Begin SUPPLIED MATERIAL

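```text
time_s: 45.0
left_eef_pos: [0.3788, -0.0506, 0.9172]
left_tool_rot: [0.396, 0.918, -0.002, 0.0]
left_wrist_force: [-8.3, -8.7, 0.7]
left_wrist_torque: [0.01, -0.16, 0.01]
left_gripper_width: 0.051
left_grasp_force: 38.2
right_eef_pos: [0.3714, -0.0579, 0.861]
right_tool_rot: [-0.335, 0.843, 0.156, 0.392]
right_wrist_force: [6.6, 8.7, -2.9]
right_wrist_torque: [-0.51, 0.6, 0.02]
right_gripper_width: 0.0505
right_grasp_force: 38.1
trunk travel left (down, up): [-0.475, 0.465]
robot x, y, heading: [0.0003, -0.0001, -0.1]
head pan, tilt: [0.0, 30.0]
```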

End SUPPLIED MATERIAL

__EXERCISE INSTRUCTIONS__:
Restate the whole listing exactly, leaving out nothing.

__WRITTEN SOLUTION__:
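```text
time_s: 45.0
left_eef_pos: [0.3788, -0.0506, 0.9172]
left_tool_rot: [0.396, 0.918, -0.002, 0.0]
left_wrist_force: [-8.3, -8.7, 0.7]
left_wrist_torque: [0.01, -0.16, 0.01]
left_gripper_width: 0.051
left_grasp_force: 38.2
right_eef_pos: [0.3714, -0.0579, 0.861]
right_tool_rot: [-0.335, 0.843, 0.156, 0.392]
right_wrist_force: [6.6, 8.7, -2.9]
right_wrist_torque: [-0.51, 0.6, 0.02]
right_gripper_width: 0.0505
right_grasp_force: 38.1
trunk travel left (down, up): [-0.475, 0.465]
robot x, y, heading: [0.0003, -0.0001, -0.1]
head pan, tilt: [0.0, 30.0]
```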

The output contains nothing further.